## Task goal
Word for word, restate every line of the material.

--- Start Data excerpt ---

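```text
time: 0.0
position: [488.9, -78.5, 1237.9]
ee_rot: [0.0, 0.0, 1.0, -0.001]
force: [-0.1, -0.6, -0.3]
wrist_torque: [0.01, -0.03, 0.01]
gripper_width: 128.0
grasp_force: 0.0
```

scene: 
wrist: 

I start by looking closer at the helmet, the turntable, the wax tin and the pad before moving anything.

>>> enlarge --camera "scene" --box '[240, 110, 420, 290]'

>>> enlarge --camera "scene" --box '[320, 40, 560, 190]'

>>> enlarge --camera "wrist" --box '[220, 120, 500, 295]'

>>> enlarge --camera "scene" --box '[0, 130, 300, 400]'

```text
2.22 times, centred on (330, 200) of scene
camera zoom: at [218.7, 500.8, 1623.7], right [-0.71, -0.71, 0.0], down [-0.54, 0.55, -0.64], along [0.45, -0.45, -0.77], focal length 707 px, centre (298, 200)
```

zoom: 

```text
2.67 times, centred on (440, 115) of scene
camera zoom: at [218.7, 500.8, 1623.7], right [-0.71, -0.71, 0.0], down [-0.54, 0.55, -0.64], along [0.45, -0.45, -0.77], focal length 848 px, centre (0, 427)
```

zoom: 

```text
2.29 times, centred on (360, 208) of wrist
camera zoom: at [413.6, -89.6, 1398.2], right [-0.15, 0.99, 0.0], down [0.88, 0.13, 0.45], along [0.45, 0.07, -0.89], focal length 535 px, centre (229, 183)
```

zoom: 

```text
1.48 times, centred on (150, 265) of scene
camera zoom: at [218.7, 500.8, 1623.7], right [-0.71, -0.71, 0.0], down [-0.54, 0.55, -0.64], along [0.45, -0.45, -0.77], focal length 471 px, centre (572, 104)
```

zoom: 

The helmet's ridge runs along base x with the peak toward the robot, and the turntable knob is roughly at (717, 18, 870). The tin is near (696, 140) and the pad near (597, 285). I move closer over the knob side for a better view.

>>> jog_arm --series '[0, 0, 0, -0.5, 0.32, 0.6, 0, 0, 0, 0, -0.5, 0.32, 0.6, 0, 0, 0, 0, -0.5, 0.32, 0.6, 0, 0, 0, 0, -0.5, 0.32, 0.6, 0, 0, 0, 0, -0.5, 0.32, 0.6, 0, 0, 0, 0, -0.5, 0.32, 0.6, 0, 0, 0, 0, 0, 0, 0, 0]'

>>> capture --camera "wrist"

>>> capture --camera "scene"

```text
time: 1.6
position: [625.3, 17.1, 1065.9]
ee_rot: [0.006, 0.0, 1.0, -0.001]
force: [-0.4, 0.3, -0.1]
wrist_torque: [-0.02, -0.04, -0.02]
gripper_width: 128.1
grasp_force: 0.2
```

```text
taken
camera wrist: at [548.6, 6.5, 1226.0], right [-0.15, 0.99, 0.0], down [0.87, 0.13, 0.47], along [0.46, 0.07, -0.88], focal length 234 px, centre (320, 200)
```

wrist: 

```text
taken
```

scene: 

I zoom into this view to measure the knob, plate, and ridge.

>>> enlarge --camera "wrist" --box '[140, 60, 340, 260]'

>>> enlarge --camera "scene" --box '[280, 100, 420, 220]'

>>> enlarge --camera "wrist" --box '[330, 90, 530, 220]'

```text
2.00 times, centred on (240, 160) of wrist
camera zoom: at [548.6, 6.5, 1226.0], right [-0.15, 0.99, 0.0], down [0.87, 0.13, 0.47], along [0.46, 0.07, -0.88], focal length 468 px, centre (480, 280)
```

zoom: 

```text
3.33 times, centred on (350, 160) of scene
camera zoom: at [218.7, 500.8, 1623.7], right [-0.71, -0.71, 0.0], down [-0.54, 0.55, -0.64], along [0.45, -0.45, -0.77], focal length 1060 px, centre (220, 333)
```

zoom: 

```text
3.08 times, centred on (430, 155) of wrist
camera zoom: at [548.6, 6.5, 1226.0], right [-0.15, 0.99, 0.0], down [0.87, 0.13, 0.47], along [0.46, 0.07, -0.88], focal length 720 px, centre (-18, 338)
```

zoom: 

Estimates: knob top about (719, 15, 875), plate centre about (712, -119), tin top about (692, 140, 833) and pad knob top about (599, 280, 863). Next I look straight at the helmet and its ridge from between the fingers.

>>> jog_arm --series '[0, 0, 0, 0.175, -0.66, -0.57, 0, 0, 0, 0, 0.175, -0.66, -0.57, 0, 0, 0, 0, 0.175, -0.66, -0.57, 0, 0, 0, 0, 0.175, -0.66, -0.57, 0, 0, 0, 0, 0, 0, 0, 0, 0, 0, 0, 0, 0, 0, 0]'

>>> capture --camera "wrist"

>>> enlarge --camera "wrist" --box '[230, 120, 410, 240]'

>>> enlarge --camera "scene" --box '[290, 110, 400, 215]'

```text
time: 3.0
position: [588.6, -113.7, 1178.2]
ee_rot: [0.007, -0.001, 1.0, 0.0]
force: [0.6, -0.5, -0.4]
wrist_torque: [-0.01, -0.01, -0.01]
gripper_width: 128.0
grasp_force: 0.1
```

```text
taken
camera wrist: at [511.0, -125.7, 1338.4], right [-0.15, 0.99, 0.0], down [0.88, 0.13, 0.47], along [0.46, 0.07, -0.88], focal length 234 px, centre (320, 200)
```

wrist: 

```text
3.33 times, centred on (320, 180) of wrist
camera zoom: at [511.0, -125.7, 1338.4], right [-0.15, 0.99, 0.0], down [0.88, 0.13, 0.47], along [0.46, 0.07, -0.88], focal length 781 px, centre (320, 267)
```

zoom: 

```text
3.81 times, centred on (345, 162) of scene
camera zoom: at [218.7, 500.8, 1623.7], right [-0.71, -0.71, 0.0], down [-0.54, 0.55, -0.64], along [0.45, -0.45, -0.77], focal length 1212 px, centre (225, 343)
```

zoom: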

--- End Data excerpt ---

## Result below
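```text
time: 0.0
position: [488.9, -78.5, 1237.9]
ee_rot: [0.0, 0.0, 1.0, -0.001]
force: [-0.1, -0.6, -0.3]
wrist_torque: [0.01, -0.03, 0.01]
gripper_width: 128.0
grasp_force: 0.0
```

scene: 
wrist: 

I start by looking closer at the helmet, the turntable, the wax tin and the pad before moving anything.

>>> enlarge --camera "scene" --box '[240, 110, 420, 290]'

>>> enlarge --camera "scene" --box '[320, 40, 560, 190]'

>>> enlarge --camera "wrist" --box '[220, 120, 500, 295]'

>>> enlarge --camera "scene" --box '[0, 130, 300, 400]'

```text
2.22 times, centred on (330, 200) of scene
camera zoom: at [218.7, 500.8, 1623.7], right [-0.71, -0.71, 0.0], down [-0.54, 0.55, -0.64], along [0.45, -0.45, -0.77], focal length 707 px, centre (298, 200)
```

zoom: 

```text
2.67 times, centred on (440, 115) of scene
camera zoom: at [218.7, 500.8, 1623.7], right [-0.71, -0.71, 0.0], down [-0.54, 0.55, -0.64], along [0.45, -0.45, -0.77], focal length 848 px, centre (0, 427)
```

zoom: 

```text
2.29 times, centred on (360, 208) of wrist
camera zoom: at [413.6, -89.6, 1398.2], right [-0.15, 0.99, 0.0], down [0.88, 0.13, 0.45], along [0.45, 0.07, -0.89], focal length 535 px, centre (229, 183)
```

zoom: 

```text
1.48 times, centred on (150, 265) of scene
camera zoom: at [218.7, 500.8, 1623.7], right [-0.71, -0.71, 0.0], down [-0.54, 0.55, -0.64], along [0.45, -0.45, -0.77], focal length 471 px, centre (572, 104)
```

zoom: 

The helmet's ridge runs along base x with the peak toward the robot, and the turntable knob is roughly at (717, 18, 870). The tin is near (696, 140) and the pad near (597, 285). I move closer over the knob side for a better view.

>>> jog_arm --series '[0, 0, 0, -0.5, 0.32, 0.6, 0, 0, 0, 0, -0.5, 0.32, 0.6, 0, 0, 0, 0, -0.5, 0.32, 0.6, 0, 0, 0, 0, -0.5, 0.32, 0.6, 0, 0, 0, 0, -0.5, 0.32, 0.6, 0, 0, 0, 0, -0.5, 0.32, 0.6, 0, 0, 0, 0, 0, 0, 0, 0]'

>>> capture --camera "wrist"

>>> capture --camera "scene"

```text
time: 1.6
position: [625.3, 17.1, 1065.9]
ee_rot: [0.006, 0.0, 1.0, -0.001]
force: [-0.4, 0.3, -0.1]
wrist_torque: [-0.02, -0.04, -0.02]
gripper_width: 128.1
grasp_force: 0.2
```

```text
taken
camera wrist: at [548.6, 6.5, 1226.0], right [-0.15, 0.99, 0.0], down [0.87, 0.13, 0.47], along [0.46, 0.07, -0.88], focal length 234 px, centre (320, 200)
```

wrist: 

```text
taken
```

scene: 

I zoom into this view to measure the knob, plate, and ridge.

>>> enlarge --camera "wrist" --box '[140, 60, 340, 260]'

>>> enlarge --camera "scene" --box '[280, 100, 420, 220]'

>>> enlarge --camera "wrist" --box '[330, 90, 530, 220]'

```text
2.00 times, centred on (240, 160) of wrist
camera zoom: at [548.6, 6.5, 1226.0], right [-0.15, 0.99, 0.0], down [0.87, 0.13, 0.47], along [0.46, 0.07, -0.88], focal length 468 px, centre (480, 280)
```

zoom: 

```text
3.33 times, centred on (350, 160) of scene
camera zoom: at [218.7, 500.8, 1623.7], right [-0.71, -0.71, 0.0], down [-0.54, 0.55, -0.64], along [0.45, -0.45, -0.77], focal length 1060 px, centre (220, 333)
```

zoom: 

```text
3.08 times, centred on (430, 155) of wrist
camera zoom: at [548.6, 6.5, 1226.0], right [-0.15, 0.99, 0.0], down [0.87, 0.13, 0.47], along [0.46, 0.07, -0.88], focal length 720 px, centre (-18, 338)
```

zoom: 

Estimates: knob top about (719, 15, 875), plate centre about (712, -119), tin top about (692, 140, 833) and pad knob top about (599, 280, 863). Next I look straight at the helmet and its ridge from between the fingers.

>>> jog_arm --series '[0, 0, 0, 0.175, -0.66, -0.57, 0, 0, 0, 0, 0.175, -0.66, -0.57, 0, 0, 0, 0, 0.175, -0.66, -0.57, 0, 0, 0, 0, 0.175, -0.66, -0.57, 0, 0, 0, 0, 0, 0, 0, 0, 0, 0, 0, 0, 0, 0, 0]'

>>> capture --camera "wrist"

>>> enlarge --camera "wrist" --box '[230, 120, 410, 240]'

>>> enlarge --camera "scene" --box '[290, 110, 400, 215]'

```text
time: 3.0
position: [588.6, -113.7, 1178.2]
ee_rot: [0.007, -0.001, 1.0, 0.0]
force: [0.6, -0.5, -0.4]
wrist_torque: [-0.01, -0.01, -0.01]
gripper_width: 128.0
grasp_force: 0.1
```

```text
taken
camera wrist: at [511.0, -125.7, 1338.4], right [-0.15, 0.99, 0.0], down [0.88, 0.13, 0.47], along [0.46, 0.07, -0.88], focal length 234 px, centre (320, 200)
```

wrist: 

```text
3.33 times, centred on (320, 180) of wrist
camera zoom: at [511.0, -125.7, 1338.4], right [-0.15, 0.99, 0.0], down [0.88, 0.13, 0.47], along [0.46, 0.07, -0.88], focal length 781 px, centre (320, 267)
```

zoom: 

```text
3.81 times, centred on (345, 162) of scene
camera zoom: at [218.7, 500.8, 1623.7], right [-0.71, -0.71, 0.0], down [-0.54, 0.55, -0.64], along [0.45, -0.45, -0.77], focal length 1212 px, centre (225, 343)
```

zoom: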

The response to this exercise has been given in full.